Augment has acquired Merlin, a stealth AI company focused on wholesale distribution. The move gives the supply chain AI platform its first foothold in the more than $8 trillion U.S. wholesale distribution sector. It’s an industry that still relies heavily on legacy systems and spreadsheets.
The deal brings distribution industry veteran Alex Moazed to Augment as president of wholesale distribution, alongside co-founders Nick Johnson and John Schumacher, former head of AI at Grainger.
A reason behind the acquisition? Customer demand.
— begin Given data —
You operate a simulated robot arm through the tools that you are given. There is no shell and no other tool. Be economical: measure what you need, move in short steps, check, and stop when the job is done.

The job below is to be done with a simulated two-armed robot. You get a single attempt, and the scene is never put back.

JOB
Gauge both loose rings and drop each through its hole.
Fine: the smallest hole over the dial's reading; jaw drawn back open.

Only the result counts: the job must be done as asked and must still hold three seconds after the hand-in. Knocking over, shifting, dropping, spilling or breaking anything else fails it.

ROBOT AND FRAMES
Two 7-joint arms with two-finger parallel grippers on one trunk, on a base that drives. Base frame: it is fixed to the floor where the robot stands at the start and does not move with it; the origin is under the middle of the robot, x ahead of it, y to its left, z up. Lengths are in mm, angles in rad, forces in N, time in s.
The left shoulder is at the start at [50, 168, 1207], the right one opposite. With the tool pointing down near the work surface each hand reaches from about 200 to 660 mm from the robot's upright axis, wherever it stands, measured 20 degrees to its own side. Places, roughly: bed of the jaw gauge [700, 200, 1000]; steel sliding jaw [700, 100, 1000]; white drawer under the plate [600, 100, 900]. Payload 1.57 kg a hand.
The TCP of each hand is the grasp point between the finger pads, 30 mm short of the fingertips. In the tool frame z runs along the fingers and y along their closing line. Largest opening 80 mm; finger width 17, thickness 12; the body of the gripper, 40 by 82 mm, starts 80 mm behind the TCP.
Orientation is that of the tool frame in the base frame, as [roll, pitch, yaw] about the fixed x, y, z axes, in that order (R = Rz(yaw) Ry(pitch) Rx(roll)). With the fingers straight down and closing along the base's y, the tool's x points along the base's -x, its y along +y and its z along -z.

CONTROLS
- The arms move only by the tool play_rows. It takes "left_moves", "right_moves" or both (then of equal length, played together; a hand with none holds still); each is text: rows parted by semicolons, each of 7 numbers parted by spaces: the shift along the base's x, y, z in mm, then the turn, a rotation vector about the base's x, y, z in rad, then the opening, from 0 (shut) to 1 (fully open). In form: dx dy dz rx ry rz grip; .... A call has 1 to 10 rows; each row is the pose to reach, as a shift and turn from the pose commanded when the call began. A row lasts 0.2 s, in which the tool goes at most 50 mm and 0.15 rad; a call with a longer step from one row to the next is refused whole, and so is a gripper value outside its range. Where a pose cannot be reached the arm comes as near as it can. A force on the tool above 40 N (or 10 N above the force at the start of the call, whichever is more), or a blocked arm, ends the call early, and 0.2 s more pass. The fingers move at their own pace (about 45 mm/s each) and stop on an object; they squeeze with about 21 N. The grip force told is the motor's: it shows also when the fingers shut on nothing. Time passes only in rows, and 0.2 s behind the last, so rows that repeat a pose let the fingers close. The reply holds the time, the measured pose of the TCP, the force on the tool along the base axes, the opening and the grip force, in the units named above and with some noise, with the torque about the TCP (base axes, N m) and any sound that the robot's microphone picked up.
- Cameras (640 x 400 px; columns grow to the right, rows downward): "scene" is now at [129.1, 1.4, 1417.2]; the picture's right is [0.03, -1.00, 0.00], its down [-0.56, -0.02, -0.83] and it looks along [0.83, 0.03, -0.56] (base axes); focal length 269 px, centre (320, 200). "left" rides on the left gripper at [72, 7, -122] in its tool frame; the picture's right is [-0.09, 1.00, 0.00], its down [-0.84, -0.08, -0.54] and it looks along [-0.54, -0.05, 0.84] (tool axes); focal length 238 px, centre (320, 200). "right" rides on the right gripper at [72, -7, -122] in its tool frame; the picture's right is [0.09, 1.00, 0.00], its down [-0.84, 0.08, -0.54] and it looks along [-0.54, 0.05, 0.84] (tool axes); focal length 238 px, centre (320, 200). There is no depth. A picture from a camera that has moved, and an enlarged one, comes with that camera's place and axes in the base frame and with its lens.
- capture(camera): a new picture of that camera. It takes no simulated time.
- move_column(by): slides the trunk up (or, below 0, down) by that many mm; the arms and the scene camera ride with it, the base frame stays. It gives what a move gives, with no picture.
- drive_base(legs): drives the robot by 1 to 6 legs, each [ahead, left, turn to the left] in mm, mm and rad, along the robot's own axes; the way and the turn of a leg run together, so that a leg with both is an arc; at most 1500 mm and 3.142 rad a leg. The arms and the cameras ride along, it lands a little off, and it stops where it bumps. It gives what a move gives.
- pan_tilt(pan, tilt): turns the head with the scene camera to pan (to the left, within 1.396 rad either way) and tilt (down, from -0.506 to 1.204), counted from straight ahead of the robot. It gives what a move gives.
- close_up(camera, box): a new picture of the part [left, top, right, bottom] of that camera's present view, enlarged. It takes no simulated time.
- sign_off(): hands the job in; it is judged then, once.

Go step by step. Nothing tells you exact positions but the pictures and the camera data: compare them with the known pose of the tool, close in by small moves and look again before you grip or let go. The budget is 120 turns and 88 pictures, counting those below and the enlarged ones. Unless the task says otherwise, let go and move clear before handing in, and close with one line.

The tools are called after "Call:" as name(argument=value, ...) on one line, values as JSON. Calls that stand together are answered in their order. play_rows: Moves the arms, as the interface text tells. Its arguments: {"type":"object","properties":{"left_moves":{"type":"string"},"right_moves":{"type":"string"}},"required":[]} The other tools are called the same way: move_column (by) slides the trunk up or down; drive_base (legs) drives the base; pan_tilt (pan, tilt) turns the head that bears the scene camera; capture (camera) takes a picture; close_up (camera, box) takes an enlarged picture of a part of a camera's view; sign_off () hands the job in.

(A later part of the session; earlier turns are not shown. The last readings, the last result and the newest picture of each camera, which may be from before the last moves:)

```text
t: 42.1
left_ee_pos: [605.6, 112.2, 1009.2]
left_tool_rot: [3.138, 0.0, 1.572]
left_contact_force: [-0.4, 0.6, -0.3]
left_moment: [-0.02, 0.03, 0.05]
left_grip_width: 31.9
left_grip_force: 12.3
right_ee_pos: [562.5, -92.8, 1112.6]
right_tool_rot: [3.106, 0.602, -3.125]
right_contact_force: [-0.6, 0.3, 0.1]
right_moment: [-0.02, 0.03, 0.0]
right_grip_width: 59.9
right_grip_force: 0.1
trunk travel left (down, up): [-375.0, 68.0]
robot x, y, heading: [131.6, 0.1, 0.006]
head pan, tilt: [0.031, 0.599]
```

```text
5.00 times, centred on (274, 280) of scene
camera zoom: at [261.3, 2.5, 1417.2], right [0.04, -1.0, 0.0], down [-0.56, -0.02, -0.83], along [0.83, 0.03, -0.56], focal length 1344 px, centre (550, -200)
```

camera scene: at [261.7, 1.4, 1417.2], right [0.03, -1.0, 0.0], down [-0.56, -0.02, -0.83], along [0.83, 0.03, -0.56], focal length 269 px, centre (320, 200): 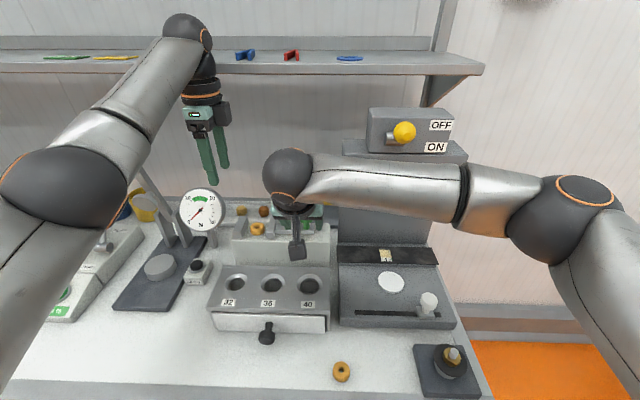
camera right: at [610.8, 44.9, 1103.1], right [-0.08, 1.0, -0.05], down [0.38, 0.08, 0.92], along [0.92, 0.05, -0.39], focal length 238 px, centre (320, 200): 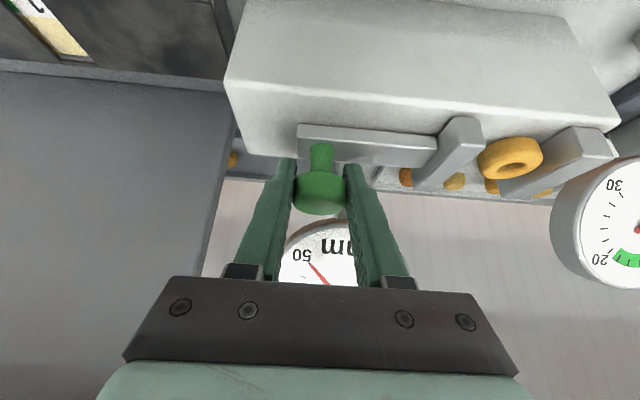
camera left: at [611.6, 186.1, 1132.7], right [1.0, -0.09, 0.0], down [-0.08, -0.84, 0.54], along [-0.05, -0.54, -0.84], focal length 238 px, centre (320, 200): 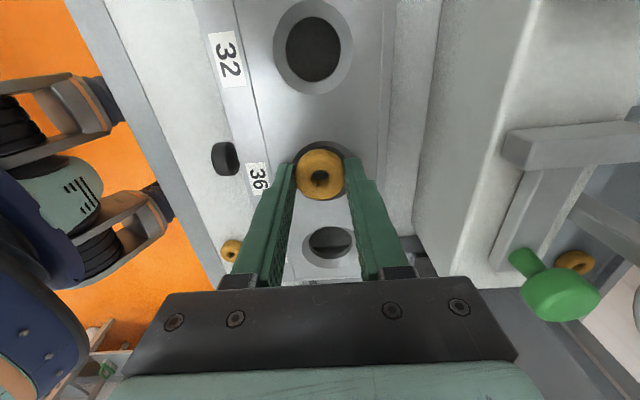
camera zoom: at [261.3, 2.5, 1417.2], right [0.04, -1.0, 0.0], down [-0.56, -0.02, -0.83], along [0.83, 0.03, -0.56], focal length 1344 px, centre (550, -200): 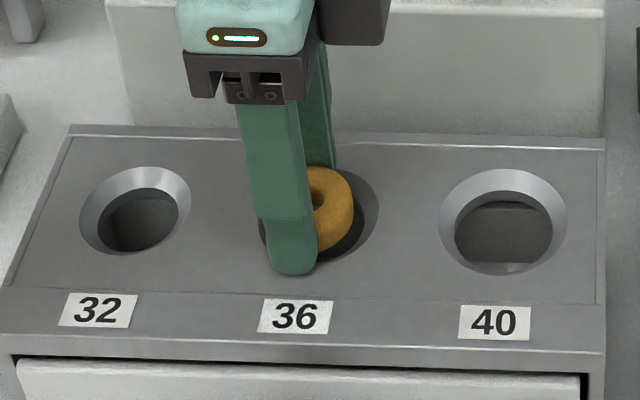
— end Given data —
Freight brokers and shippers kept asking Augment CEO Harish Abbott if the platform worked with distributors, his biggest customers.
“When we looked at what Alex had created, two things immediately stood out: expertise in a specific distribution domain that would have taken us years to replicate, and a data philosophy that we completely share: Customer data remains isolated, period,” Abbott said. “He never trains models for anyone else.”
Moazed co-founded Merlin after leading Applico Capital, the first venture capital fund dedicated to the distribution industry, where he evaluated more than 700 supply chain technology companies. Applico participated in Augment’s seed round in January 2025.
“When the acquisition talks got serious, the cultural and technological fit was already obvious,” Moazed said.
The case for purpose-built delivery AI
B2B distribution is extremely decentralized, even more so than freight transportation. Enterprise distributors lose margin due to operational complexity driven by fragmented systems. This fragmentation creates manual processes and inconsistent product language across multiple enterprise resource planning (ERP) systems.
“Sales reps spend 30 minutes entering a purchase order that a customer has already written,” Moazed said. “Counter reps come in mid-quote, the ERP crashes, and they start over. Branch managers call suppliers every two weeks just to check on open orders.”
A single company can run six different ERPs. A quote can take two minutes per line on thousands of lines daily. Generic AI tools fail to handle unit conversions, customer-specific SKU language, and workflows with many exceptions. Many also train shared models with proprietary dealer data without returning value to customers.
“Reseller data is a competitive moat – their resistance to shared data AI models is not an objection to overcome, it is a legitimate business concern,” Moazed said.
Augment’s platform, Augie, uses agent AI to follow standard operating procedures written in natural language instead of custom code.